Robot agent transcripts:
▽

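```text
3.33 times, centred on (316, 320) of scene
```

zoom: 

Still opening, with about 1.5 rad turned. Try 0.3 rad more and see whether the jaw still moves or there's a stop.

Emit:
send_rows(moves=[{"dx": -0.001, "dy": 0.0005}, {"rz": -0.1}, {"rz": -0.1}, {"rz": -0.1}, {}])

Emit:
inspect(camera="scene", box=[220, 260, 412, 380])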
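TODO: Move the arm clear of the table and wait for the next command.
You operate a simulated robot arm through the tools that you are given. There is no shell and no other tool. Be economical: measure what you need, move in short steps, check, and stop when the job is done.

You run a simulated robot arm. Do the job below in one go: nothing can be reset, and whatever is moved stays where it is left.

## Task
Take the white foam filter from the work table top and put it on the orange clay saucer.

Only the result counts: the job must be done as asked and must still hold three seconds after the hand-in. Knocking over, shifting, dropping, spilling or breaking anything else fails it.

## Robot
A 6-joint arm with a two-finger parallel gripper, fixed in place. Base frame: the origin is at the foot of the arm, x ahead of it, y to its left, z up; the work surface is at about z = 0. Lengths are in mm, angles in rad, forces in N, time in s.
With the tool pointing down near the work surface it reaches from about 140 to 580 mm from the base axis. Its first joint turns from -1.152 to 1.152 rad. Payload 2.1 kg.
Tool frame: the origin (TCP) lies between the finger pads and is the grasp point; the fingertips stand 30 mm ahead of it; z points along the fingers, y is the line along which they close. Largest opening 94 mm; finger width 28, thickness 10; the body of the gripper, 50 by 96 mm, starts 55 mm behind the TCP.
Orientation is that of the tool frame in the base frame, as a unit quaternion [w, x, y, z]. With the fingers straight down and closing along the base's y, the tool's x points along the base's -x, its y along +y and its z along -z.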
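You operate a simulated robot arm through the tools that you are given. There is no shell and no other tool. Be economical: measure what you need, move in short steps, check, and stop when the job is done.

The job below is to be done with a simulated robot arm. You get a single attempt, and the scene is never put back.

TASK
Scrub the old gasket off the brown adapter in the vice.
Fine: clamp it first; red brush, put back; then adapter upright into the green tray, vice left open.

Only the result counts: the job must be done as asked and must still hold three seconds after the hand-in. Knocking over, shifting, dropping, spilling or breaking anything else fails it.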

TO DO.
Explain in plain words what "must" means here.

△

TO DO.
• a. Take the extract provided and repeat only what runs from "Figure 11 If" through "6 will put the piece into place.".
• b. Take up the extract provided again after its last words.

EXTRACT PROVIDED.

▽

3d. For three correctly oriented pieces:
Figure 7  It is not possible to have 7 corners oriented correctly while just one is incorrect. If your cube is in fact like this then it has been disassembled in the past and incorrectly reassembled. You will have to disassemble it again and reassemble correctly. 

 

NOTE: Step 3 may need to be repeated numerous times. Also, the move directly before all four corner pieces are oriented correctly will have just one piece oriented correctly, as shown in Figure 5 (step 3b). 
  • This does not mean, however, that you will always achieve Figure 8 when just one piece is oriented correctly. Again, just keep repeating step 3 until Figure 8 is achieved. It will happen, trust me. Move 2 is sort of a black magic move, but it works.
  • If you end up performing Move 2 over 10 times, either some of the corners on side 1 (the blue side) are incorrectly twisted or you're not setting up the cube as shown in the figures.
NOTE: To achieve the image shown in Figure 8, the slice containing middle-center pieces 3, 4, 5, and 6 may need to be rotated. Side 2 may also need to be rotated. 
Figure 8


• Step 4: Complete side 2  
Figure 9 If the cube looks like Figure 9, then Move 3 will put the piece into place.
Move 3: F H2 F-1 
In words, rotate the front side (red here) one quarter turn clockwise, then the middle horizontal slice (containing the red, green, pink, and yellow middle-center pieces) two quarter turns (half-way around), then the front side one quarter turn counter clockwise.
 
Figure 10 If the cube looks like Figure 10, then Move 4 will put the piece into place.
Move 4: F-1 H F 
In words, rotate the front side (red here) one quarter turn counter clockwise, then the middle horizontal slice (containing the red, green, pink, and yellow middle-center pieces) one quarter turn clockwise (so that the red/white corner piece moves toward the front), then the front side one quarter turn clockwise.


• Step 5: Fill in the keyhole

Orient the cube as shown in Figure 11 or Figure 12, depending on how the keyhole piece is oriented in the middle horizontal slice. If the keyhole piece is already in the keyhole but oriented incorrectly, simply move it out by using Move 3 or 4 (it doesn't matter which) and go back to step 4.

Figure 11 If the cube looks like Figure 11, then Move 5 will put the piece into place.
Move 5: F H-1 F-1   H-1 F H F-1 
In words, rotate the front side (red here) one quarter turn clockwise, the middle horizontal slice (between the blue and white sides) one quarter turn counter clockwise (so that the red/blue corner piece moves toward the back), the front 1/4 turn counter clockwise, etc.
 
Figure 12 If the cube looks like Figure 12, then Move 6 will put the piece into place.
Move 6: F H-1 F-1   H2 F-1 H-1 F 
In words, rotate the front side (red here) one quarter turn clockwise, the middle horizontal slice (between the blue and white sides) one quarter turn counter clockwise (so that the red/blue corner piece moves toward the back), the front 1/4 turn counter clockwise, etc.

△

ANSWERS PROVIDED.
• a.
Figure 11 If the cube looks like Figure 11, then Move 5 will put the piece into place.
Move 5: F H-1 F-1   H-1 F H F-1 
In words, rotate the front side (red here) one quarter turn clockwise, the middle horizontal slice (between the blue and white sides) one quarter turn counter clockwise (so that the red/blue corner piece moves toward the back), the front 1/4 turn counter clockwise, etc.
 
Figure 12 If the cube looks like Figure 12, then Move 6 will put the piece into place.

• b.
• Step 6: Position the four remaining pieces

Position the cube as shown in Figure 13, with side 1 on the right. Now the slice we have been calling the middle horizontal slice has become the middle vertical slice, V. Rotate the middle vertical slice and side 2 until each middle-center piece matches up with its corresponding side 1 and side 2 edge and corner pieces. Examine the four remaining center-edge pieces.

6a. If none of the four center-edge pieces is in the correct position:

Figure 13 Position the cube as shown in Figure 13, placing side 1 on the right and side 2 on the left (the rest don't matter here). Perform Move 7, then proceed to step 6b.
Move 7: V U2 V-1 U2 
In words, rotate the middle vertical slice (between the blue and white sides) one quarter turn clockwise (away from you), the top side (yellow here) two quarter turns (half-way around), the vertical slice 1/4 turn counter-clockwise (back toward you), and the top half-way around again.
6b. If just one of the pieces is in the correct position:
Figure 14  Position the cube as shown in Figure 14, placing the correctly positioned (not necessarily oriented) center-edge piece to the back of the cube so that it cannot be seen. Perform Move 7, one, two, or three times until each center-edge piece is in the correct position. Proceed to step 6d.
6c. If two pieces are in the correct position, but are diagonal to one another, then position the cube as shown in Figure 16, perform Move 8, and proceed to step 7a.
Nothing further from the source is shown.